» Set task
List all lines of the data containing the word "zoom".

start

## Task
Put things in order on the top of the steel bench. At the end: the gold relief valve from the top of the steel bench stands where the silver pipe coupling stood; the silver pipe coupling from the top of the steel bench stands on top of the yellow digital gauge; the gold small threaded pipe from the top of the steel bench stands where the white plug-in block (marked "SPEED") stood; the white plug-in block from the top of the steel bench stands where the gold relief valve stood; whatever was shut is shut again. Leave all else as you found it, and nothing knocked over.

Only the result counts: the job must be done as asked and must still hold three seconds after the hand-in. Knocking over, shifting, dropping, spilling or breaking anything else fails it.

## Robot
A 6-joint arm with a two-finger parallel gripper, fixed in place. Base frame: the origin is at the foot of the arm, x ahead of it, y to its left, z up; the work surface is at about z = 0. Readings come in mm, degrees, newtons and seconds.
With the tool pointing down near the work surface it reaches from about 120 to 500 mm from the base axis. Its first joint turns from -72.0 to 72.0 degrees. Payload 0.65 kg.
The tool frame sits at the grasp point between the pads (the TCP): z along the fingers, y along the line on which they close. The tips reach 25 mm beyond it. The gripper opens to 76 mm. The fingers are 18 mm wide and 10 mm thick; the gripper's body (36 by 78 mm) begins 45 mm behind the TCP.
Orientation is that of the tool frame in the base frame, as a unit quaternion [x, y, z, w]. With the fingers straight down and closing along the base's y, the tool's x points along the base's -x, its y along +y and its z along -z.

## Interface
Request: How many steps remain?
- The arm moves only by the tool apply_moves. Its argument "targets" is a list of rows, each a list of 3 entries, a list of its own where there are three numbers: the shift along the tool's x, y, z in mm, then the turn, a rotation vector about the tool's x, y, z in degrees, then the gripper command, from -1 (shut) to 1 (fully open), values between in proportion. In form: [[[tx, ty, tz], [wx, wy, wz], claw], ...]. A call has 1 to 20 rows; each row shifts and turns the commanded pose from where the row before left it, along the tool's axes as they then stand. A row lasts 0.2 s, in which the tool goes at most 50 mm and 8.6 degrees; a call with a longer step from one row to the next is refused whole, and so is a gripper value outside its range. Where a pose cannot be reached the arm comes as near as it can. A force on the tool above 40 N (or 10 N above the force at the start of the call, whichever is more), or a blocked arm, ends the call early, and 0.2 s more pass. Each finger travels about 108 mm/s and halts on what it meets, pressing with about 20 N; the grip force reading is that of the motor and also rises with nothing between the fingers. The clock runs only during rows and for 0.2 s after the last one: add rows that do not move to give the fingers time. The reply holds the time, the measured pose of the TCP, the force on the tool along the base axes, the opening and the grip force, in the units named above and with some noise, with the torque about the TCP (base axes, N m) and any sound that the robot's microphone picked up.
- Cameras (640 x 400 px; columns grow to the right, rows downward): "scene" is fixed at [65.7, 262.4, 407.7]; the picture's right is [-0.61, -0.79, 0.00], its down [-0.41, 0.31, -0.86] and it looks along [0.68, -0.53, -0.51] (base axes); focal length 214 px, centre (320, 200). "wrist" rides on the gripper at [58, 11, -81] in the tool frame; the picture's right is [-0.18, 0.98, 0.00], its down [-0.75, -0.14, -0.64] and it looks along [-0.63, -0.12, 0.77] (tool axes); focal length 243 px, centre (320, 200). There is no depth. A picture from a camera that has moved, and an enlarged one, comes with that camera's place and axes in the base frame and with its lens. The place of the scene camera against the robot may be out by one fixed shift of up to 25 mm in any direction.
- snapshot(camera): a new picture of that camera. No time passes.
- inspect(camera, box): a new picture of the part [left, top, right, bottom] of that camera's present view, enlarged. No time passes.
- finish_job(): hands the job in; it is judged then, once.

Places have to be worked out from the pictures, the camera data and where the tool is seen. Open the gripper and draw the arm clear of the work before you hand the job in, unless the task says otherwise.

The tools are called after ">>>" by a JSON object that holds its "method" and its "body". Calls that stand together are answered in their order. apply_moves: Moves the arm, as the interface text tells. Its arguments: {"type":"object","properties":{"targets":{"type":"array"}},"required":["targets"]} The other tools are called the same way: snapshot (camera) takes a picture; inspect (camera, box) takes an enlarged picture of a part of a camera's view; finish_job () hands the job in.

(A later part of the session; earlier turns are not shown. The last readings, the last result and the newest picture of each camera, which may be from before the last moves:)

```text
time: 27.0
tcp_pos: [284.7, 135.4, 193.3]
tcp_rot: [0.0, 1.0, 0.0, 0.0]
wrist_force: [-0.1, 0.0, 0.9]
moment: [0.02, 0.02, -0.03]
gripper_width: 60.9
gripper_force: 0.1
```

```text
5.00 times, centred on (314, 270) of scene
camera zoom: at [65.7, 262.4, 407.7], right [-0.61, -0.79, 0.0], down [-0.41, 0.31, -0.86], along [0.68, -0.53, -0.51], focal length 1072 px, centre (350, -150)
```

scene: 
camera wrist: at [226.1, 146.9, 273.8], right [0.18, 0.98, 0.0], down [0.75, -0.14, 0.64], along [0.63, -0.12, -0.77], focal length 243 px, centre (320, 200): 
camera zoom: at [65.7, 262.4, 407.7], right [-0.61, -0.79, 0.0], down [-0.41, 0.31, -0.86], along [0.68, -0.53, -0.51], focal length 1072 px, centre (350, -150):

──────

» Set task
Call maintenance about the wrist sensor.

end

» Task output
camera zoom: at [65.7, 262.4, 407.7], right [-0.61, -0.79, 0.0], down [-0.41, 0.31, -0.86], along [0.68, -0.53, -0.51], focal length 1072 px, centre (350, -150)
camera zoom: at [65.7, 262.4, 407.7], right [-0.61, -0.79, 0.0], down [-0.41, 0.31, -0.86], along [0.68, -0.53, -0.51], focal length 1072 px, centre (350, -150):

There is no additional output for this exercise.